▶ Passage provided
>> start
Spring 2011 Grant Recipients
Sasha Bloch, ESOL
Bell Multicultural High School, Washington, DC
Ms. Bloch's ninth grade ESL English class is reading Frankenstein; this unit will serve as an opportunity for students to increase their vocabulary, explore literary concepts, and make connections to their own life. In order to further her student's understanding of the novel, she plans to use the grant money to help the class attend the Shakespeare Theatre Company's production of Frankenstein.
Tonia Luk, Elementary Education
Horace Mann Elementary School, Washington, DC
Ms. Luk's fourth grade class will be recreating Colonial Williamsburg. Each student will research, learn, dress, and act in the role that they choose and present their knowledge to other students, parents, and staff during Colonial Horace Mann Day. The grant money will be used to purchase the costume supplies for the presentation.
Kristen Luppino, Early Childhood Education
Bright Beginnings, Washington, DC
Ms. Luppino will be using her grant money to purchase various sensory tools for her pre-kindergarten class at Bright Beginnings. Many of her students struggle with core muscle strength and an inability to maintain their focus. These tools will assist the children in improving their ability to focus and will help teach them how to support themselves, a focus of the curriculum at Bright Beginnings.
>> end
▶ Dataset content
>> start
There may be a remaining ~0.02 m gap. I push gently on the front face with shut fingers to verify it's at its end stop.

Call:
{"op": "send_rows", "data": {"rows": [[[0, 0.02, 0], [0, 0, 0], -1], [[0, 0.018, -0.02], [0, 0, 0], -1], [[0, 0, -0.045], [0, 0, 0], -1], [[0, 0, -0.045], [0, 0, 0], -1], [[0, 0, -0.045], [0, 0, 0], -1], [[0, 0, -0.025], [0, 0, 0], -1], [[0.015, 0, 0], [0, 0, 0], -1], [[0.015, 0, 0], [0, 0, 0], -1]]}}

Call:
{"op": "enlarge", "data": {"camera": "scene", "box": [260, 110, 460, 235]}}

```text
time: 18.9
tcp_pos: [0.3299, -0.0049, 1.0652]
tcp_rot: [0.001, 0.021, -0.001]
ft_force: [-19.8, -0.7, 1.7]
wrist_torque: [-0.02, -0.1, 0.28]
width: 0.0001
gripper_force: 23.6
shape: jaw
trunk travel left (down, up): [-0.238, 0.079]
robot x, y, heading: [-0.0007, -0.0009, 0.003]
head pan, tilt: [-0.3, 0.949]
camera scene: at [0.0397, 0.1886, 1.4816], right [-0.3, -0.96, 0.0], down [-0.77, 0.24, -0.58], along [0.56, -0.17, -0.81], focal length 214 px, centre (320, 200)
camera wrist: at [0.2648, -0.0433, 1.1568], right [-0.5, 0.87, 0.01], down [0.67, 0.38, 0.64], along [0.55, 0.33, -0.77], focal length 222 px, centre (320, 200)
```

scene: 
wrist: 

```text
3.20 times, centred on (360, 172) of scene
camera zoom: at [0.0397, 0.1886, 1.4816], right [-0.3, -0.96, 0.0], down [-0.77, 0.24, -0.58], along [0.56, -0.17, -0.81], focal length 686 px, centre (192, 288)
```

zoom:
>> end
▶ Required task A
Write out the passage provided from "Tonia Luk, Elementary" to "for the presentation.", both included.
▶ Required task B
Resume the passage provided where it left off.

▶ Result A
Tonia Luk, Elementary Education
Horace Mann Elementary School, Washington, DC
Ms. Luk's fourth grade class will be recreating Colonial Williamsburg. Each student will research, learn, dress, and act in the role that they choose and present their knowledge to other students, parents, and staff during Colonial Horace Mann Day. The grant money will be used to purchase the costume supplies for the presentation.

▶ Result B
Lorrette Van Rensburg, Elementary Education
Janney Elementary School, Washington, DC
Ms. Van Rensburg's second grade classroom will be exploring basic measuring skills as a part of their mathematics unit. The grant money will be used to purchase a plethora of measuring supplies for three projects that will test the students' knowledge of these measuring skills.
Fall 2010 Grant Recipient
Emily Johnston, Elementary Education
Brent Elementary School, Washington DC
Ms. Johnston's third grade students produced a Chinese cookbook which has been integrated into their year long project on Chinese opera. The students were placed in small cooperative groups where each group was responsible to generate their own recipe using the guide of a mentor recipe. The funds were used to produce fifty copies of the cookbook, as well as purchase groceries for the cookbook release party.
Spring 2010 Grant Recipients
Joseph Grimme, Performing Arts
Wilson Senior High School, Washington DC
Mr. Grimme wants his choir students to be award winning performers. For his project, he proposes to have students record and listening to their voices twice a week and also film themselves performing. He will use the grant funds to purchase digital voice recorders and a camcorder to make this possible.
Ayo Heinegg, Secondary Social Studies
Cesar Chavez Public Charter High School, Washington DC
Ms. Heinegg is using her grant to provide funds for her students' Senior Advocacy Projects. The students have received training in advocacy and community organizing and have been required to design a project that supports a public policy stance they have researched and defended. To help them complete their project, the grant funds will be made available as micro-grants to students who submit convincing applications.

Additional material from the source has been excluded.